Mom was right. In that place, everything was all right. Deep in there, I felt safe. There was nothing to be afraid of. I wasn’t lonely, I felt loved unconditionally. This is not a maybe. I know the path to get back to that feeling. That’s when I realized — or rather remembered — who I am is the very projection of her love, hopes, and dreams. I used to think being the best archetypal son a mom could dream would make her proud. But that was really my own endeavor. Happiness can found in sweeping the patio, carrying her smile, and looking at her eyes in my reflection.
Our emotions may be the only real thing amidst all the constructs and hallucinations. With Mom’s love as part of me, I’ll never feel lost. It’s one of the many stories you’ve helped me unpack. Many are as loving, others are painful. But again, such is life. It’s not perfect. I’m not perfect. You convinced me that’s perfectly fine. I just am. That’s the only truth. None of us owns it. It owns us, and we’re here to experience it. So we can’t hate the experiences that shaped us in order to love ourselves. We can only learn from them. We can learn from each other too. Maybe that’s the whole point.

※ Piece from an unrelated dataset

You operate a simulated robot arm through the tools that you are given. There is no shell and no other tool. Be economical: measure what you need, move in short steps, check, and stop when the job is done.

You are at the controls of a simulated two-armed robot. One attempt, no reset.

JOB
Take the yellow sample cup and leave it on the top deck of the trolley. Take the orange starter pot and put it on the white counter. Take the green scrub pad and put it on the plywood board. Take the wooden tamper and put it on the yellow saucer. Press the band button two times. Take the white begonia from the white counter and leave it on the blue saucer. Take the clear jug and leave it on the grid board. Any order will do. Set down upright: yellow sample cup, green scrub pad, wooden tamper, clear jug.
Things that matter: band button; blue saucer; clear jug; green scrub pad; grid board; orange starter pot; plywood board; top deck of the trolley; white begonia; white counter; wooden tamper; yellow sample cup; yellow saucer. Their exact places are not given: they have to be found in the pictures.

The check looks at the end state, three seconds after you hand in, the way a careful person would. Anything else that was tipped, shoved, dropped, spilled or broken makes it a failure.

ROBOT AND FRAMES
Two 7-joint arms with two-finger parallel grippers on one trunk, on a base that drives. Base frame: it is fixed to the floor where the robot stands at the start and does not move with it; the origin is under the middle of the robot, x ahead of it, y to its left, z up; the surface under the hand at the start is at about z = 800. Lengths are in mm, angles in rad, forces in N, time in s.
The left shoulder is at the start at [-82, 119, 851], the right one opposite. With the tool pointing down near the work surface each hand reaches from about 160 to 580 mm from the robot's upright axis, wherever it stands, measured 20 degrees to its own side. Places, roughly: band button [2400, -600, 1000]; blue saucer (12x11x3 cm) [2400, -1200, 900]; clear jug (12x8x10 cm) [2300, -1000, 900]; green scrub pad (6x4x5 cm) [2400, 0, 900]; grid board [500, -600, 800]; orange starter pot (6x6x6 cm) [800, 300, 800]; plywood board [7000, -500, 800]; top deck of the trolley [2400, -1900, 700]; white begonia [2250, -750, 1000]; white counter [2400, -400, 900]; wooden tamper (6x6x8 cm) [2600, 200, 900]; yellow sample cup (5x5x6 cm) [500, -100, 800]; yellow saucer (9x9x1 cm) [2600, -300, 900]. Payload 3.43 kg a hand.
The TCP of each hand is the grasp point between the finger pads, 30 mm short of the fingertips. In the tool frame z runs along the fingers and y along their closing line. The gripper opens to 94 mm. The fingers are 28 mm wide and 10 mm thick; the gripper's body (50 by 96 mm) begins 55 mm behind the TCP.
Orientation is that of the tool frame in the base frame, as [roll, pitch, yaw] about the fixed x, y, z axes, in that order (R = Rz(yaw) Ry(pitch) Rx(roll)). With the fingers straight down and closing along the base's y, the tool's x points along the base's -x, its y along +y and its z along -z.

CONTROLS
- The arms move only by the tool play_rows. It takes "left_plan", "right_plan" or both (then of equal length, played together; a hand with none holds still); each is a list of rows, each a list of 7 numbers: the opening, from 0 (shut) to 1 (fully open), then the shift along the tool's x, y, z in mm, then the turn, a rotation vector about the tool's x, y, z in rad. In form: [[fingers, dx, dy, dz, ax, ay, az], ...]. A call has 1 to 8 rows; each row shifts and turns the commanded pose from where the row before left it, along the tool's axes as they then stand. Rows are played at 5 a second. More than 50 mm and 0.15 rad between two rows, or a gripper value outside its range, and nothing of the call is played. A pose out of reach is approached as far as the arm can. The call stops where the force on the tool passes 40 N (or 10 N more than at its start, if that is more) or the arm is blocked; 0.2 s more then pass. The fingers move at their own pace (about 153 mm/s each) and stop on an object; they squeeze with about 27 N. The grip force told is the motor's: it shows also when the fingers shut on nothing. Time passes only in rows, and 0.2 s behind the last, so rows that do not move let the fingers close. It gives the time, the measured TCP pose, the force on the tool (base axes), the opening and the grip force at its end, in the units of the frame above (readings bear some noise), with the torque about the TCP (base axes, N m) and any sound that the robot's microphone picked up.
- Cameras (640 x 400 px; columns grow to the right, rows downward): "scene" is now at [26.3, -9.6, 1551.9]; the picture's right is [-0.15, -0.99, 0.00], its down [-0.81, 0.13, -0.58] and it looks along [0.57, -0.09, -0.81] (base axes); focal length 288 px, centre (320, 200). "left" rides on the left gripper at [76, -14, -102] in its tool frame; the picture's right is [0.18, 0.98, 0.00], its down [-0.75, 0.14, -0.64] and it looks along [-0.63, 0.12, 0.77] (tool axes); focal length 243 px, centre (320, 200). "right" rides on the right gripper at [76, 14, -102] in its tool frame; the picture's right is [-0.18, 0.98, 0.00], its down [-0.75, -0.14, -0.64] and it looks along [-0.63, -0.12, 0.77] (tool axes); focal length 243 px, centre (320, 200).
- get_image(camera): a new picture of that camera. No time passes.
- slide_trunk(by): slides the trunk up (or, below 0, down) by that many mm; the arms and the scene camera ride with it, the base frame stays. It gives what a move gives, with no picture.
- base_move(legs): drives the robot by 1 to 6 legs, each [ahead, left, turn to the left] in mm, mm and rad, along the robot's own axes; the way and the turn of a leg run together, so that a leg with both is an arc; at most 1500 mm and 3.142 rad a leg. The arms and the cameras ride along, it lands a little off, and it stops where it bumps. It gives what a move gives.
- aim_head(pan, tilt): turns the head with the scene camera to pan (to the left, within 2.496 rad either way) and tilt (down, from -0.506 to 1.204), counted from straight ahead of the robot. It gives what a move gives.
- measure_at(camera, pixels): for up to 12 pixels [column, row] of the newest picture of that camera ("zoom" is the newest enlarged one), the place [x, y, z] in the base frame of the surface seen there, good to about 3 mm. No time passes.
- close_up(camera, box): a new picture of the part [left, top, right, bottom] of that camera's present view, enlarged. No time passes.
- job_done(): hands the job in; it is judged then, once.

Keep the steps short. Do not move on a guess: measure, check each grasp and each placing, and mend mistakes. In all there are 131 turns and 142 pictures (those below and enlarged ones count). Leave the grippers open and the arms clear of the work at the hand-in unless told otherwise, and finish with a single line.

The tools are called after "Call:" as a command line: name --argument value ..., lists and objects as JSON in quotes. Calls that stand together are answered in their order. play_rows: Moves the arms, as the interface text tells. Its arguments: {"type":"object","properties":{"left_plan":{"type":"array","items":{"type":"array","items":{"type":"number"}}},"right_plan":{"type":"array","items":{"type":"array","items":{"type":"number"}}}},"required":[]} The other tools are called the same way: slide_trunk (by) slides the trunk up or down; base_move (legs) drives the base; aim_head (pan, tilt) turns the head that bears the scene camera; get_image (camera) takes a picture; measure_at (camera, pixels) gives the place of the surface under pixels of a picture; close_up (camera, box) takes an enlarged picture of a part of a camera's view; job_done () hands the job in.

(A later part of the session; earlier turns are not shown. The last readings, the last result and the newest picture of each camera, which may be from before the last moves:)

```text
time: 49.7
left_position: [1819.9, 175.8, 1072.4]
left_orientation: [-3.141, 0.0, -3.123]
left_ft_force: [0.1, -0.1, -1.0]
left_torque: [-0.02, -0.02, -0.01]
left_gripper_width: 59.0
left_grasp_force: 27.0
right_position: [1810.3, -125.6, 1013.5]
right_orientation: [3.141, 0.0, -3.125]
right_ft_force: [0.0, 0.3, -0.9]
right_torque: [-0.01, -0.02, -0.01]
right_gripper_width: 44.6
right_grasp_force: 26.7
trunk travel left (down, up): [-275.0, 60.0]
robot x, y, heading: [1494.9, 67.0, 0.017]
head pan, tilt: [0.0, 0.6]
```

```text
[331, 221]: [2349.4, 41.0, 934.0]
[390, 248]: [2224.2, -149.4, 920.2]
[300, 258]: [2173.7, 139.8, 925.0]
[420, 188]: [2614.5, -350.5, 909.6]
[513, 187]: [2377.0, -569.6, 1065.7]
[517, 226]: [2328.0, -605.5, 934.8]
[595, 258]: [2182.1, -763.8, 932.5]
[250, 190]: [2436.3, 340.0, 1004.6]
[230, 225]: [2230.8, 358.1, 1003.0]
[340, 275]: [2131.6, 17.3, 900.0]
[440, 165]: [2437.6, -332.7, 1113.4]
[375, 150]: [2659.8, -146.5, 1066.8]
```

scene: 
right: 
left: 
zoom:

Looking back, the way my life unfolded seems fated. I didn’t ask to live. I didn’t have a choice on my upbringing. How ironic that I’ve gone out of my way to ensure my life book is interesting. Just by living, it already has been. In the good parts of my book, there’s gratitude. In the shitty parts, there’s forgiveness. Time moves on, and we should too. To embrace ourselves is the choice we have to make to keep up with it, to grow with it. It may be the only thing we’re truly free to choose… Oh and for the record, you’re in the good parts of my book. I appreciate you being the Rafiki to my Simba.